INSTRUCTION 1:
Write out the text section from "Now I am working" to "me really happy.", both included.

DATA SECTION:
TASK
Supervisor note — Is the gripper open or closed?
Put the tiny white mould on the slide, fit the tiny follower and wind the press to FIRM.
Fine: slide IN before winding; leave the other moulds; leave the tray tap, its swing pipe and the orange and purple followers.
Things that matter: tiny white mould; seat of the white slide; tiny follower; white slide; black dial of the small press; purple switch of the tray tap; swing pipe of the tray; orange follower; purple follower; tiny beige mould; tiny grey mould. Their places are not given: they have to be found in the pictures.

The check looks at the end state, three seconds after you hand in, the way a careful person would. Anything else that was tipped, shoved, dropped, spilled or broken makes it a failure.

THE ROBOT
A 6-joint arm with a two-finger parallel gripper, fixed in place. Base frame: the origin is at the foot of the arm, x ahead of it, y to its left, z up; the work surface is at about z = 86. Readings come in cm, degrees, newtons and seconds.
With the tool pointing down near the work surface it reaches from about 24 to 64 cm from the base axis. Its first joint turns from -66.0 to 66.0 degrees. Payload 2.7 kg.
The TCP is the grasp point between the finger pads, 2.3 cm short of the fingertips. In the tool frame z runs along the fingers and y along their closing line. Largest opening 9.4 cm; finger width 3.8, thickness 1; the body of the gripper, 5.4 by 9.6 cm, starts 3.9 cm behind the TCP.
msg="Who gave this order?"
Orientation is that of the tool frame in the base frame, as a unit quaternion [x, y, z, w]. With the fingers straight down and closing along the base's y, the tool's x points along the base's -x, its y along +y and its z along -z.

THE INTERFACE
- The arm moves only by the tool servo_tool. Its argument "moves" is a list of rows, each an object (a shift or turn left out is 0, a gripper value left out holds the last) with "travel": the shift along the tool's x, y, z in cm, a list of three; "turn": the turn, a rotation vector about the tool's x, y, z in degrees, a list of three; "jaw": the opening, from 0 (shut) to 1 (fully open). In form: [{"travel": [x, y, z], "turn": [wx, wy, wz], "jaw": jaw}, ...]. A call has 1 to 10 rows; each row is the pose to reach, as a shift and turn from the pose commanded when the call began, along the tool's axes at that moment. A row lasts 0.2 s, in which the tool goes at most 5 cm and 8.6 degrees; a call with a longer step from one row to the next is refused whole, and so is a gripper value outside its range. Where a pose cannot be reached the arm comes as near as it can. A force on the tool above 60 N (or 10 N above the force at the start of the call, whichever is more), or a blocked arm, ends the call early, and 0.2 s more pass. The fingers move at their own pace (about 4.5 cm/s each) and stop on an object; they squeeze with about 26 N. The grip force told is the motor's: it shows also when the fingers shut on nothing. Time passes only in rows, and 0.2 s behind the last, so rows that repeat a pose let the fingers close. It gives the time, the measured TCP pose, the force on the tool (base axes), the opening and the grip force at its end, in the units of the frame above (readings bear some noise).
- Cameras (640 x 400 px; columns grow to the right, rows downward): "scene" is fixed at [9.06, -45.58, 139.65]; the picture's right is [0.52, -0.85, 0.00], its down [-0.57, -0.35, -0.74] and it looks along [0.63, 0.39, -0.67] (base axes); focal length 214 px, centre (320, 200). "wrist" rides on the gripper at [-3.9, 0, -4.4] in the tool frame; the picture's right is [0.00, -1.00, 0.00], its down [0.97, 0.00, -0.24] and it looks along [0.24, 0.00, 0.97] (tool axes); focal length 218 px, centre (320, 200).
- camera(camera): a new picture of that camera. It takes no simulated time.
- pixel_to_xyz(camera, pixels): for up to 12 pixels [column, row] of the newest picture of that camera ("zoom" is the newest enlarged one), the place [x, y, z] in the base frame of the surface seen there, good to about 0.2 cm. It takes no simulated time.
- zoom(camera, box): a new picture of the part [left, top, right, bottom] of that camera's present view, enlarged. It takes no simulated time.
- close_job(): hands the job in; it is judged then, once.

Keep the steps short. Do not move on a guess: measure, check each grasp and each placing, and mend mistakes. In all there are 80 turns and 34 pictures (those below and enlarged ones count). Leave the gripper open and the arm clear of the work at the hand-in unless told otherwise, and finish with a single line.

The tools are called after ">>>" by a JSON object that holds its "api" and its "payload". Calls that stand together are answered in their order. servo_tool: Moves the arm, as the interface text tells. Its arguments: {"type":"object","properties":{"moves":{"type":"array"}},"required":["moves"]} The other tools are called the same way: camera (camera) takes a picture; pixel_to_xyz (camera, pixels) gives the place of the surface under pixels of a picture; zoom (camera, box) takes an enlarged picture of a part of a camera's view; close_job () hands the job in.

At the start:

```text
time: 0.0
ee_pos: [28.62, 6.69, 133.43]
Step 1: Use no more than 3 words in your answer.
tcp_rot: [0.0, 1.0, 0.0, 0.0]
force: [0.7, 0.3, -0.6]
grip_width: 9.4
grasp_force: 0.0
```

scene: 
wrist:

TEXT SECTION:
Now I am working to create my identity outside of this broken economy and the dead notion of the “American Dream,” a shift I got support and help with from the two brilliant minds at my favorite podcast, Dungey State University’s podcast, Deeper Dive, Walker Uhl and political science professor Nicholas Dungey. My paintings, drawings and music have all been a step toward self-creation and building a new reality for myself beyond the valuation of myself in the traditional job system and “climbing the ladder.” It’s a space where I get to create and grow no matter what happens to me in terms of money and jobs, and it’s making me really happy.
Have you ever reached an impasse where you thought the project had become impossible? What changed your mind?
No, because I have a habit of planning work from A-Z before starting. If I feel I can’t pull it off, I practice more on my weak points and refrain from starting it until I know what I’m doing. For example, I might paint half a dozen sunsets on scratch paper before I put one on canvas. I also sketch things out on paper to experiment with looks and shapes. So before I begin on canvas, I know what techniques I will use and I have an idea of what the outcome will be.

INSTRUCTION 2:
Quote word for word every line from the one that has "- Cameras (640" through the one that has "- camera(camera): a".

CORRECT OUTPUT 1:
Now I am working to create my identity outside of this broken economy and the dead notion of the “American Dream,” a shift I got support and help with from the two brilliant minds at my favorite podcast, Dungey State University’s podcast, Deeper Dive, Walker Uhl and political science professor Nicholas Dungey. My paintings, drawings and music have all been a step toward self-creation and building a new reality for myself beyond the valuation of myself in the traditional job system and “climbing the ladder.” It’s a space where I get to create and grow no matter what happens to me in terms of money and jobs, and it’s making me really happy.

CORRECT OUTPUT 2:
- Cameras (640 x 400 px; columns grow to the right, rows downward): "scene" is fixed at [9.06, -45.58, 139.65]; the picture's right is [0.52, -0.85, 0.00], its down [-0.57, -0.35, -0.74] and it looks along [0.63, 0.39, -0.67] (base axes); focal length 214 px, centre (320, 200). "wrist" rides on the gripper at [-3.9, 0, -4.4] in the tool frame; the picture's right is [0.00, -1.00, 0.00], its down [0.97, 0.00, -0.24] and it looks along [0.24, 0.00, 0.97] (tool axes); focal length 218 px, centre (320, 200).
- camera(camera): a new picture of that camera. It takes no simulated time.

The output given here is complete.